> _Short exercise_
Search the listing below for the string "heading" and show each line that contains it.

— begin Information shown —

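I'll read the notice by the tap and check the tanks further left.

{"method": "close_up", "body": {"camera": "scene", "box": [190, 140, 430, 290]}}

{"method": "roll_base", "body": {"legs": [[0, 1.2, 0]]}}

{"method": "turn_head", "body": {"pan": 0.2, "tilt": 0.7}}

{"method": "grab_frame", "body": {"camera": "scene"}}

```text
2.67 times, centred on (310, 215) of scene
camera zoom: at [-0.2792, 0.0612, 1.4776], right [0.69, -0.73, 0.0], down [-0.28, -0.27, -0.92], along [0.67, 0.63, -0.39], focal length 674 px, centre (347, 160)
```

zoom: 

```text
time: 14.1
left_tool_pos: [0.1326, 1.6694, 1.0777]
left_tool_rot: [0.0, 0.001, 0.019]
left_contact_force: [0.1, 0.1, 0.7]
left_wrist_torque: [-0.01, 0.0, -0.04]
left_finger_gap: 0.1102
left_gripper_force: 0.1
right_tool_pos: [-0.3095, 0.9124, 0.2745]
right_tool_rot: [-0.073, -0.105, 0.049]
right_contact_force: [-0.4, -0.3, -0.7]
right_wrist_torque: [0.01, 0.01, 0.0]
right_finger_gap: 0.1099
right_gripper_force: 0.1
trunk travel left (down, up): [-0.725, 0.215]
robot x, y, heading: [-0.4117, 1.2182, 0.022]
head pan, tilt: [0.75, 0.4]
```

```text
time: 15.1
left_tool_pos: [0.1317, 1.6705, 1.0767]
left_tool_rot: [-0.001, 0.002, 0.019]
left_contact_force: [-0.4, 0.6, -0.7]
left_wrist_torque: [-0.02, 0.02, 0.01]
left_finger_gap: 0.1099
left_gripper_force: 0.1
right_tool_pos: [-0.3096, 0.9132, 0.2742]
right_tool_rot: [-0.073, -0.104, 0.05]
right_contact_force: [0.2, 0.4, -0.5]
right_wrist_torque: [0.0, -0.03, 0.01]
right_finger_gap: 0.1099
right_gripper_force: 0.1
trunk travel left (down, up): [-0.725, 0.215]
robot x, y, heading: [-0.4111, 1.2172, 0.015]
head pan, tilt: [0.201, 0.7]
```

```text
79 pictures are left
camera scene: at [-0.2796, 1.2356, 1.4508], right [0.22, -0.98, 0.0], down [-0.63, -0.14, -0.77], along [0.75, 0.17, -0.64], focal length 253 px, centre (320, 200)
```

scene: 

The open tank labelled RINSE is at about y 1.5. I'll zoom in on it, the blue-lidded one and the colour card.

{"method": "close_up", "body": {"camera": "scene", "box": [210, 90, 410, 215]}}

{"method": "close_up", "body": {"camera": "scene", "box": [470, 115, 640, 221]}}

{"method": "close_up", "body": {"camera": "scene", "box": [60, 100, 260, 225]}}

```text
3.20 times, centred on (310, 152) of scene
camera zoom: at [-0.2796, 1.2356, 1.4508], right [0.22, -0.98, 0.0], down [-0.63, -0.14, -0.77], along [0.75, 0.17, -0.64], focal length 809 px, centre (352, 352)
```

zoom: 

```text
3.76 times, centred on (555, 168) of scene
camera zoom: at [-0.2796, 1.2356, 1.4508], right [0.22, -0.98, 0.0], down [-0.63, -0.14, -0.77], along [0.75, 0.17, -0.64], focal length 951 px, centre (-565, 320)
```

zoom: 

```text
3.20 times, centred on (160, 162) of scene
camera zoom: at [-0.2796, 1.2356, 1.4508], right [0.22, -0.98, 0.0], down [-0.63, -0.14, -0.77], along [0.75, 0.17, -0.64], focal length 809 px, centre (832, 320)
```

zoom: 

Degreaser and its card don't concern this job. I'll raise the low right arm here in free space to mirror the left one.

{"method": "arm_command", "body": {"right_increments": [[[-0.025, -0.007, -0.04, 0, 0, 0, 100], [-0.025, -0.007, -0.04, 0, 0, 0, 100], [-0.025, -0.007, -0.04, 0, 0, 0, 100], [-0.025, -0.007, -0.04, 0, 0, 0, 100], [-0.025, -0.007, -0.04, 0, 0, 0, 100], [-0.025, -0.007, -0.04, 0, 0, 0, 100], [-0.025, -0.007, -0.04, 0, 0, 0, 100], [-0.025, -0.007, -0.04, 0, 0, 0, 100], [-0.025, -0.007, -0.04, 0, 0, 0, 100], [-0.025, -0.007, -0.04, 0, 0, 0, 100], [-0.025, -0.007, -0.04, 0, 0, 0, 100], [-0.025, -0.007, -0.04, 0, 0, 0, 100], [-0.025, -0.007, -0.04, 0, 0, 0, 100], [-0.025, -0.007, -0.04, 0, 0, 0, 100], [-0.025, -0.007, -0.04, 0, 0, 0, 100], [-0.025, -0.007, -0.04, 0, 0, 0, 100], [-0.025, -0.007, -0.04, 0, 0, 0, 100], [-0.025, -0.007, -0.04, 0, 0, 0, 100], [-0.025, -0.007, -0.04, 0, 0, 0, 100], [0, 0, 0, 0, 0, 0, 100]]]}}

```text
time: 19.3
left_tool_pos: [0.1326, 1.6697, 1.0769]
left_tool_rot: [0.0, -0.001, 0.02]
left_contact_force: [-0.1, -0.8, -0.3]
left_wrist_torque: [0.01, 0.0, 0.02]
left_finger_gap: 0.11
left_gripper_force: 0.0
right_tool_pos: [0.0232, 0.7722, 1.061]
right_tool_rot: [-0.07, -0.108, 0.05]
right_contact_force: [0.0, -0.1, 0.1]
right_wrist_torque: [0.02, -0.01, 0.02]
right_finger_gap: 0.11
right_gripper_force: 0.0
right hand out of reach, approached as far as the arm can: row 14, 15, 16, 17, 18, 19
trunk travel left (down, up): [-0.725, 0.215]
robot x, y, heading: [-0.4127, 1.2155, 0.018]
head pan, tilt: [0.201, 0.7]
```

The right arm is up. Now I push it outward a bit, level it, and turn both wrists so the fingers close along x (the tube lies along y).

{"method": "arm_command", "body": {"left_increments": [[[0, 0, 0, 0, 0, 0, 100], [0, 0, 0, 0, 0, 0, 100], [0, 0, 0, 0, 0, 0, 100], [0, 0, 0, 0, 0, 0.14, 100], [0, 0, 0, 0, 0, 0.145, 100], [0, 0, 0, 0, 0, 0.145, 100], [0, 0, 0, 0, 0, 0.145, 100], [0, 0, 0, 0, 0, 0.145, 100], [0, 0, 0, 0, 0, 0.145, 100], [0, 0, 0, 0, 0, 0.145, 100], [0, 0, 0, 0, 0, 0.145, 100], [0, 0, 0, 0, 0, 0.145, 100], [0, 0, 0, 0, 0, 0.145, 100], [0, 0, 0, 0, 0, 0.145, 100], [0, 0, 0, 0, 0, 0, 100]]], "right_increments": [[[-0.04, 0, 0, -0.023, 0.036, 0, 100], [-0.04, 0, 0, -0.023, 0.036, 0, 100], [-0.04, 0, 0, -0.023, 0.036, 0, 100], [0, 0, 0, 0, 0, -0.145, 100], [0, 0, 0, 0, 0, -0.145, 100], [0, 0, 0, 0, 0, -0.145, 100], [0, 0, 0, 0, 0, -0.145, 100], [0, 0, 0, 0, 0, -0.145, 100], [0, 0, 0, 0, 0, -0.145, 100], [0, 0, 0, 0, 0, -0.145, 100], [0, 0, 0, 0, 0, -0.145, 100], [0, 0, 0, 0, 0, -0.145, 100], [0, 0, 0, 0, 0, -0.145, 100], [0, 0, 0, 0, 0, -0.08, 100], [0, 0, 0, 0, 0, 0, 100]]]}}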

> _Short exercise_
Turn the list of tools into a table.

— end Information shown —

> _Exercise response_
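robot x, y, heading: [-0.4117, 1.2182, 0.022]
robot x, y, heading: [-0.4111, 1.2172, 0.015]
robot x, y, heading: [-0.4127, 1.2155, 0.018]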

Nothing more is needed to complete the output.